** Begin SOURCE TEXT **

Multifaceted Roles of Chemokines and Chemokine Receptors in Tumor Immunity

Abstract

Various immune cells are involved in host tumor immune responses. In particular, there are many T cell subsets with different roles in tumor immunity. T-helper (Th) 1 cells are involved in cellular immunity and thus play the major role in host anti-tumor immunity by inducing and activating cytotoxic T lymphocytes (CTLs). On the other hand, Th2 cells are involved in humoral immunity and suppressive to Th1 responses. Regulatory T (Treg) cells negatively regulate immune responses and contribute to immune evasion of tumor cells. Th17 cells are involved in inflammatory responses and may play a role in tumor progression. However, recent studies have also shown that Th17 cells are capable of directly inducting CTLs and thus may promote anti-tumor immunity. Besides these T cell subsets, there are many other innate immune cells such as dendritic cells (DCs), natural killer (NK) cells, and myeloid-derived suppressor cells (MDSCs) that are involved in host immune responses to cancer. The migratory properties of various immune cells are critical for their functions and largely regulated by the chemokine superfamily. Thus, chemokines and chemokine receptors play vital roles in the orchestration of host immune responses to cancer. In this review, we overview the various immune cells involved in host responses to cancer and their migratory properties regulated by the chemokine superfamily. Understanding the roles of chemokines and chemokine receptors in host immune responses to cancer may provide new therapeutic opportunities for cancer immunotherapy.

Keywords: Th1; Th17; Th2; chemokine; chemokine receptor; dendritic cell; macrophage; neutrophil; regulatory T; tumor microenvironment.

Figure 1

Chemokine-mediated T cell immune responses in the lymph node. In primary immune responses, antigen-captured DCs migrate into the draining lymph nodes via afferent lymphatics using the CCL19/CCL21-CCR7 axis. In the lymph nodes, mature DCs produce CCL19 and interact with recirculating CCR7-expressing naïve CD4⁺ T cells that home into the lymph nodes via the high endothelial venules (HEVs). If stimulated by cognate antigenic peptides presented by mature DCs, naïve T cells differentiate into Th1 cells, Th2 cells, Th17 cells, and Treg cells according to the local cytokine milieu.

** End SOURCE TEXT **

▸ **TO DO**
1 - Write out exactly the lines below that run from the one containing "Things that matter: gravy" through the one containing "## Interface", both included, with no other lines.
2 - Write the next part of the source text, the one that starts with "Multifaceted Roles of".

** Begin RAW DATA **

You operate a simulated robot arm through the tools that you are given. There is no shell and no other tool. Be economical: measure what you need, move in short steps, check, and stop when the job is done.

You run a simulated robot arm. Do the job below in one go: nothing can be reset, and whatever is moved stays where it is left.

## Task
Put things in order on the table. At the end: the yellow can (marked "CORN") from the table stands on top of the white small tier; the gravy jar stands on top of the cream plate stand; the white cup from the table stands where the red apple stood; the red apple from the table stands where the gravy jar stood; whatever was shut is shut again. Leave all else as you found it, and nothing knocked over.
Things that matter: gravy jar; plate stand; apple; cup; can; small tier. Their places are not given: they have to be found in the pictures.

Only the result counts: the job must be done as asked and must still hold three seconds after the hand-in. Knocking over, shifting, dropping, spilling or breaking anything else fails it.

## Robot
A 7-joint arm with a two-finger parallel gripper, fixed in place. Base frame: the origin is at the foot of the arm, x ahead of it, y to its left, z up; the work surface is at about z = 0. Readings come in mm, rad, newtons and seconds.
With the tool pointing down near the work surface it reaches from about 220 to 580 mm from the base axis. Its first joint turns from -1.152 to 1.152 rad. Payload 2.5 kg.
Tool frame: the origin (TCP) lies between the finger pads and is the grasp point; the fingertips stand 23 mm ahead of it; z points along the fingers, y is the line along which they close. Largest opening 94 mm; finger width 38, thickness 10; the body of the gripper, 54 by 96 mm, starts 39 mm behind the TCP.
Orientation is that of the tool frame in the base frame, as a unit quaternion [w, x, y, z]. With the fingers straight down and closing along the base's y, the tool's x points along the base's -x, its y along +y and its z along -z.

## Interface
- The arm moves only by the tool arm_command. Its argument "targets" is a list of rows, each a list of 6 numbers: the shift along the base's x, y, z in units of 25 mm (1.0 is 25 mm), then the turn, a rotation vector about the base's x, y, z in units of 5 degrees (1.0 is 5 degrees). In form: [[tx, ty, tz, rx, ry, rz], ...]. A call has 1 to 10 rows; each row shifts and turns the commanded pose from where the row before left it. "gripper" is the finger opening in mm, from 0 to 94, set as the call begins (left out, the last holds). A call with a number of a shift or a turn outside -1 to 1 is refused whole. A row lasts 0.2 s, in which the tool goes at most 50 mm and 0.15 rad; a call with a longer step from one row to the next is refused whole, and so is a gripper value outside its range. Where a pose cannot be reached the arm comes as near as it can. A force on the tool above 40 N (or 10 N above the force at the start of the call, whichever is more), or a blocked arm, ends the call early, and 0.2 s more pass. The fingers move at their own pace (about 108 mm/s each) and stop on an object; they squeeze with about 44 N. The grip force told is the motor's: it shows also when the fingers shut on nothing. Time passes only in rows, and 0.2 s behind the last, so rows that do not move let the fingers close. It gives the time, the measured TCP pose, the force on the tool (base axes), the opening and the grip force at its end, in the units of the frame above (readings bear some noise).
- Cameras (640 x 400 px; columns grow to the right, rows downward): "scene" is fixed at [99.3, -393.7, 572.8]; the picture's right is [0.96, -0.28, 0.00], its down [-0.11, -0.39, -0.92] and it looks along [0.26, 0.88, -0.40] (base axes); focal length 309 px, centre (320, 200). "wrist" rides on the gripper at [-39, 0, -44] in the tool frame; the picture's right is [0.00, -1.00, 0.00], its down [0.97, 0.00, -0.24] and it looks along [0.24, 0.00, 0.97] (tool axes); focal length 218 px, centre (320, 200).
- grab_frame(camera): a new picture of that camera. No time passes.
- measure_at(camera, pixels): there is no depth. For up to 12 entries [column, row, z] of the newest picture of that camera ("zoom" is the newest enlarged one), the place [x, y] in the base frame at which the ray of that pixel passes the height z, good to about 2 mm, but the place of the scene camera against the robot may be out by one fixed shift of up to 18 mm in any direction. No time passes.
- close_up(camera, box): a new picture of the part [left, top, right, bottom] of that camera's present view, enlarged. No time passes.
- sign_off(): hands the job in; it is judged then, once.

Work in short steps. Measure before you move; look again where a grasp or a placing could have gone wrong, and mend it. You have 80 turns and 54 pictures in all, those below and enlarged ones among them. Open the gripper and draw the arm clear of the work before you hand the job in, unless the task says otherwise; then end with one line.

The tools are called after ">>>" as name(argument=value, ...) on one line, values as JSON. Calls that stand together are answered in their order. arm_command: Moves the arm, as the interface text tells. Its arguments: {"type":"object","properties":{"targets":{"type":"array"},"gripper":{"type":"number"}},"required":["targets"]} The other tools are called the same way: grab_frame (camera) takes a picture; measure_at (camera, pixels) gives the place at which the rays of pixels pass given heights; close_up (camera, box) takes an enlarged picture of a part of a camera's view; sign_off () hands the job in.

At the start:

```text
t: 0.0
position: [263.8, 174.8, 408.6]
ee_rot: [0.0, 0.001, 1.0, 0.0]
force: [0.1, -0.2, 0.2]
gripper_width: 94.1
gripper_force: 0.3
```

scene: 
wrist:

** End RAW DATA **

▸ **THE REPLIES**
1 -
Things that matter: gravy jar; plate stand; apple; cup; can; small tier. Their places are not given: they have to be found in the pictures.

Only the result counts: the job must be done as asked and must still hold three seconds after the hand-in. Knocking over, shifting, dropping, spilling or breaking anything else fails it.

## Robot
A 7-joint arm with a two-finger parallel gripper, fixed in place. Base frame: the origin is at the foot of the arm, x ahead of it, y to its left, z up; the work surface is at about z = 0. Readings come in mm, rad, newtons and seconds.
With the tool pointing down near the work surface it reaches from about 220 to 580 mm from the base axis. Its first joint turns from -1.152 to 1.152 rad. Payload 2.5 kg.
Tool frame: the origin (TCP) lies between the finger pads and is the grasp point; the fingertips stand 23 mm ahead of it; z points along the fingers, y is the line along which they close. Largest opening 94 mm; finger width 38, thickness 10; the body of the gripper, 54 by 96 mm, starts 39 mm behind the TCP.
Orientation is that of the tool frame in the base frame, as a unit quaternion [w, x, y, z]. With the fingers straight down and closing along the base's y, the tool's x points along the base's -x, its y along +y and its z along -z.

## Interface

2 -
Figure 2

Roles of Th17 cells in tumor immunity. Th17 cells have both pro-tumor and anti-tumor activities in tumor immunity. IL-17A induces the production of angiogenic factors such as VEGF, PGE2, CXCL1, and NO from tumor cells and fibroblasts, leading to increase in angiogenesis. IL-17A also enhances the infiltration of MDSCs into tumor tissues. On the other hand, Th17 cells can directly induce tumor-specific CTLs via IL-2 production and MHC class I molecule expression in the lymph node. IL-17A also induces NK cells to express natural cytotoxicity receptor, perforin, TNF, and IFN-γ, and macrophages to express IL-1, IL-6, IL-12, and TNF. Furthermore, IL-17A induces the production of CXCL9 and CXCL10 in tumor cells and CCL20 in macrophages. These chemokines recruit CXCR3-expressing CTLs and CCR6-expressing immature DCs, respectively. In addition, IL-17F, IL-21, and IL-22 inhibit angiogenesis.

Figure 3

Roles of Treg cells in tumor immunity. In the tumor microenvironment, TAMs, TANs, tumor cells, and cancer-associated fibroblasts secrete CCL17 and/or CCL22, and recruit CCR4-expressing Treg cells into tumor tissues. Infiltrated Treg cells secret immunosuppressive cytokines such as IL-10, TGF-β, and IL-35. These cytokines suppress the activation and induction of tumor-specific T cell responses and induce T cell exhaustion. TGF-β also enhances the differentiation and immunosuppressive function of MDSCs. Furthermore, adenosine is generated from ATP derived from apoptotic Treg cells and inhibits the function and proliferation of effector T cells. Treg cells also inhibit the costimulatory signals of DCs to induce tumor-specific T cell responses by the CTLA-4-CD80/CD86 interaction.